If the United States and Russia actually start shooting at each other, the whole thing could go off like a powder keg at this stage of the Cold War.
Remember, the exact value of these artifacts is unknown, but it's known to be extremely high - these are the remains of a
spacefaring society. Which means these people had economical spacelift, life support, apparently holograms or illusions or something crazy just going by the fact that the university appeared in front of their faces... the potential applications of simply the technologies you can assume to exist with a basic guess are absolutely staggering. Nobody
wants the Cold War to heat up over this, but if someone's stupid enough to push it, it will.
I mostly had to spend so much text on it since it's a big topic. Practically speaking, I'd imagine anyone put in charge of a spacecraft would be smart enough to see the writing on the wall and
not push it.
Militarization of space yes, but I think a more peaceful but not joint exploration would be the result.
Ideally. But sane people have difficulty comprehending the Cold War.
And honestly if the Soviets had invaded Europe England nukes them anyway regardless of what we do...
Yup. NATO launches first nuclear strike, because frankly there is just no way they're beating the Soviets conventionally (the British and German armed forces, the biggest guns among the Western European forces, put together, equal about a third of the modern-day Russian military - as in, the much-diminished-from-heights-of-Soviet-power military). The US has more forces, but they have to actually get them there, and that's very difficult .
So total nuclear war and mostly everyone is dead. And the West's nukes at the time were far superior to the Soviets while there would be a lot more damage over a wider area the Soviets would likely have their entire infrastructure successfully destroyed in a nuclear war at the time and more then likely NATO would come out the 'winner' as much as there would have been one with this scenario.

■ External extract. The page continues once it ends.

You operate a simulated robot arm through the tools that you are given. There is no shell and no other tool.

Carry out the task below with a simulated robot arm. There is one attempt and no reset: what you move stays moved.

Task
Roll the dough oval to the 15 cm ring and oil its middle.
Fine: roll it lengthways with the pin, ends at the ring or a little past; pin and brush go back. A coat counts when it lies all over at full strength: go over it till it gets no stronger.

Honestly? Depending on the timeframe of the war, shooting at the infrastructure may be utterly and completely pointless. It's generally assumed to be so, and given how rapidly the Soviets would be advancing (bear in mind, when they were at the top of their form in WWII, they conquered an area equating to roughly the size of Western Europe within a week and a half - Manchuria), the early phases of the war would be over within, like, months.
Industry doesn't factor in to that. Nuking the infrastructure, cities, etcetera... that's not a strategic move, that's pure, out-and-out bitchery. Assuming they target competently, infrastructure strikes will only be at the very end. Nuclear first strikes will be on command keystones and military concentrations.
This is still, again, assuming NATO's nukes actually launch in significant numbers. Preventing that is precisely what Spetsnaz exists for, and they are
very good. Even assuming they fire, while NATO's nukes may have the edge (I wouldn't say 'far superiour', if I'd say superiour at all - MIRVs don't exist yet, or at least won't in significant numbers, and both sides have ICBMs, Russia actually developed them first though they have less), the Soviet Union has a
major edge in anti-ballistic-missile systems - they put out the A-35 six years before the US got their Spartans rolled out. The ABM treaty hasn't come into place to reduce the amount of this hardware, which means this edge remains the same.
It will be
very difficult to nuke the Soviet Union.
And then they get to shoot back. Again, unless they're spectacularly stupid, infrastructure strikes won't be on the menu unless they feel like tossing them at the US, whose ABM coverage is much lesser. We'll be seeing small-scale, tactical usage - blow away defensive strongpoints and make their way through.
End result, nukes cancel out nukes, and Soviet wins conventional within months. If the US launches, we'll see some damage to Soviet infrastructure, which they will promptly replace with the Western European - because the timeframe of the war is simply too short for the infrastructure damage to actually come into play - and at
least equal damage to the US infrastructure. NATO has more to toss, but the Soviet Union has some monstrously effective defences.
I find it difficult to imagine the US could be barricaded from launching spacecraft or that the Soviets could successfully launch enough craft to militarily be effective with 1960's/70's hardware. It's still hard to fight in space NOW with our current level of technology and there would be little if any preparation for anything resembling a blockade. Perhaps they would destroy our launch facilities but then we'd destroy theres and...no one wins and nothing happens.
Yup. No one wins. Bear in mind that it's hard to fight in space for both sides. Launching attacks or major combat operations in space? Not happening.
But all you have to do to prevent a ship from making it to the Moon is intercept it anywhere along the three-day trip. There are a limited amount of orbitals that take you to the desired location at any given time, and all you really need to do to scrub a mission entirely is force them to maneuver to evade... thereby using up the fuel and positioning they required to get there and back - if they're
lucky, they can still scrub the mission and get home.
Blockading space in general? Ridiculous. But with our current technology, there are sharp limits on the paths we can take, and we have to launch from specific sites and there's only one particular site we
want to get to.
Change around a couple events in history and have the Soviets be the ones to first land on the Moon due to American setbacks or simple lack of funding or drive from someone like Kennedy. Thus the Soviets begin their research and we begin ours and with the advances the Cold War continues with the rapidly gaining technology and interest from BOTH sides...That would be a neat backdrop and I could see SG-1 coming into existence there.
Hm, I like this idea too, except
gah, the level-grinding...
The problem then is fitting SM believably into that militaristic and tense a overtone as that story would seem a bit lighter...Japan being a NATO nation though and with the Senshi coming into existence and possibly changing the balance the Soviets have there since they are the direct descendants...That would be interesting.
Heh. SM wouldn't necessarily be lighter. To be sure, if you did anything with the setting at all, the tone certainly wouldn't match that of Sailor Moon, but that doesn't mean it wouldn't be a valid tone to work with.
Again not saying you would be wrong in reality but in Stargate canon humanity learns and advances IMMENSELY faster then that.
Sure, mine was a realism assessment, not a 'plot demands!' assessment.